■ **Task description**
Identify all lines of the data containing the string "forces" and copy them.

┏━━

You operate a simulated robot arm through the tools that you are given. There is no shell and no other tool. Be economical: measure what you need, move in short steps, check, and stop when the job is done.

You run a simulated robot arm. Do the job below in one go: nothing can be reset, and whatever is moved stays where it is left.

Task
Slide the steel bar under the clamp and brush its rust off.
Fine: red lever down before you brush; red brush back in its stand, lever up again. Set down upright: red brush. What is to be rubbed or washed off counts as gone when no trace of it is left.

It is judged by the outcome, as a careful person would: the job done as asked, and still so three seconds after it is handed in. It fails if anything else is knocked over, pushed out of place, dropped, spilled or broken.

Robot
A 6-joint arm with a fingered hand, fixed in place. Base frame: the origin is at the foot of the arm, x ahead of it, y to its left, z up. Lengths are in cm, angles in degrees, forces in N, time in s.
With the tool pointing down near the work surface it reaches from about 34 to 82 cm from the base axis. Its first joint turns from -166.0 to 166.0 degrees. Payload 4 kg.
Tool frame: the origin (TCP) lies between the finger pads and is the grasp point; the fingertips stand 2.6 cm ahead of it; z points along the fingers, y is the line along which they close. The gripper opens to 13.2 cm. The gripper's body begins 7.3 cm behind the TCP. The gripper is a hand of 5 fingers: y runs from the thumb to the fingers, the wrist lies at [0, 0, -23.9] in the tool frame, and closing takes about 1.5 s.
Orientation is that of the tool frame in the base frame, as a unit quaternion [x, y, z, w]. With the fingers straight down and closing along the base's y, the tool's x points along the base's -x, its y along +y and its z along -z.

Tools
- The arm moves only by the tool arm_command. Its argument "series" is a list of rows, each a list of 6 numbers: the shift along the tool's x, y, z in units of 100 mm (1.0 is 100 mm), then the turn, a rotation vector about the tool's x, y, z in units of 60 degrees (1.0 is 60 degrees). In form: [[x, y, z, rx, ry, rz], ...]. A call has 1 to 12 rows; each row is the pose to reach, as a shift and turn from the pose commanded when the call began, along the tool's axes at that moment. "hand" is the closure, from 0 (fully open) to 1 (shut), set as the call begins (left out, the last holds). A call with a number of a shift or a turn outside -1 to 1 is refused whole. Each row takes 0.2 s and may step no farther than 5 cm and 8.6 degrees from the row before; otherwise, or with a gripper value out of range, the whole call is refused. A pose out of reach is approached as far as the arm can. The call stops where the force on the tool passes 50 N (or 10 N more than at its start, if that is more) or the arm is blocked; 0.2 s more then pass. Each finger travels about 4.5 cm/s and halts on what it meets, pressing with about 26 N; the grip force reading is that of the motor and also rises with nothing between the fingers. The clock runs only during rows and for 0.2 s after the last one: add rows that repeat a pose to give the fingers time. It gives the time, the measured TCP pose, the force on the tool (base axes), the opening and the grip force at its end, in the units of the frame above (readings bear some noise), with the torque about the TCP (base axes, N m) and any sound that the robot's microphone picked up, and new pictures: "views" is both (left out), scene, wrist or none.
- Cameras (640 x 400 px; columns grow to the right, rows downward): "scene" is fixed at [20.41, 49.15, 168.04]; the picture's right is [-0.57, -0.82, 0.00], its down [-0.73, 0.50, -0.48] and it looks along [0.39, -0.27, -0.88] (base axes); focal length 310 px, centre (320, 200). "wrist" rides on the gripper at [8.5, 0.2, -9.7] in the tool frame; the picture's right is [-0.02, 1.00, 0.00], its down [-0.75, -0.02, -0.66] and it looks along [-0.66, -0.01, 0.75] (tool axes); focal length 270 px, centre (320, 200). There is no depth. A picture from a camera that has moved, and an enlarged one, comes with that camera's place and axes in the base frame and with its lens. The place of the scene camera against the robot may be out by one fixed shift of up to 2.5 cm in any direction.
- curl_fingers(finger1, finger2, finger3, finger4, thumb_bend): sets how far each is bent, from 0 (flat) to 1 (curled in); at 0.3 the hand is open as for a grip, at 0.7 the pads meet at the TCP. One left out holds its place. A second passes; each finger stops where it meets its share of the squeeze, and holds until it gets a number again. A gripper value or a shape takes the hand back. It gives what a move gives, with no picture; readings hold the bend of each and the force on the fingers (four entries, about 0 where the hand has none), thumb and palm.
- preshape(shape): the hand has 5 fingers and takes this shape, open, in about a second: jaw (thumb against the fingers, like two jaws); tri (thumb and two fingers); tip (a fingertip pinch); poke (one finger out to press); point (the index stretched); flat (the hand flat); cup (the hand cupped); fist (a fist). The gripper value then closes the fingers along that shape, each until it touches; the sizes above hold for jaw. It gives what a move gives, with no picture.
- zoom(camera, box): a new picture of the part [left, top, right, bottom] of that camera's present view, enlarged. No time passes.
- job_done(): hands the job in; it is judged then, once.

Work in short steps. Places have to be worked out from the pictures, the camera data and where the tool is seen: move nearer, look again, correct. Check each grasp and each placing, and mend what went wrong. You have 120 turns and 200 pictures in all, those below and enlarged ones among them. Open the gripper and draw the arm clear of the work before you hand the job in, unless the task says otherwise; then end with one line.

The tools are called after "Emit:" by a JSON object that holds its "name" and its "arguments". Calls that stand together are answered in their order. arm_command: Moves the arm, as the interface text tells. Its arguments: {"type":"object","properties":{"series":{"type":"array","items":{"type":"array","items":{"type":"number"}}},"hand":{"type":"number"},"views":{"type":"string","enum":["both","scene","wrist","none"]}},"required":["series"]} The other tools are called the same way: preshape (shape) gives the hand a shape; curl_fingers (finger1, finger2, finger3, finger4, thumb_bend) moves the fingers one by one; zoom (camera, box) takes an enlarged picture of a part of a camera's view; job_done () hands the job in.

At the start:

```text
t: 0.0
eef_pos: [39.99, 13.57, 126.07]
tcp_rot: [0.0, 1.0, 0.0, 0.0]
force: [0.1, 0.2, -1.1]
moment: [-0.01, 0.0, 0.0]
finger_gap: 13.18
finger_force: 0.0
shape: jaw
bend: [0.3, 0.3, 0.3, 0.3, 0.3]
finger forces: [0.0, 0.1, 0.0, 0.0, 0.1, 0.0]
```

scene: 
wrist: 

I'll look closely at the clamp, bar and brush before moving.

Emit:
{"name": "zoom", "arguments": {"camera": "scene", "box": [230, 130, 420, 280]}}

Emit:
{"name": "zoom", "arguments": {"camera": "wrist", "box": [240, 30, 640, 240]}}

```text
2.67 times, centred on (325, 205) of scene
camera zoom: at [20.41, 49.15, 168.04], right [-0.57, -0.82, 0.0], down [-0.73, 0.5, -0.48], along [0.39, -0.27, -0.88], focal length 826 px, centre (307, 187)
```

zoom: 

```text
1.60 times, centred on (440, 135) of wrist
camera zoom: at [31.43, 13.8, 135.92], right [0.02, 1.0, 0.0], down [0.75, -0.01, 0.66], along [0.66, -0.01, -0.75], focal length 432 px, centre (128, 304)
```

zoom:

┗━━

■ **Reply**
A 6-joint arm with a fingered hand, fixed in place. Base frame: the origin is at the foot of the arm, x ahead of it, y to its left, z up. Lengths are in cm, angles in degrees, forces in N, time in s.
finger forces: [0.0, 0.1, 0.0, 0.0, 0.1, 0.0]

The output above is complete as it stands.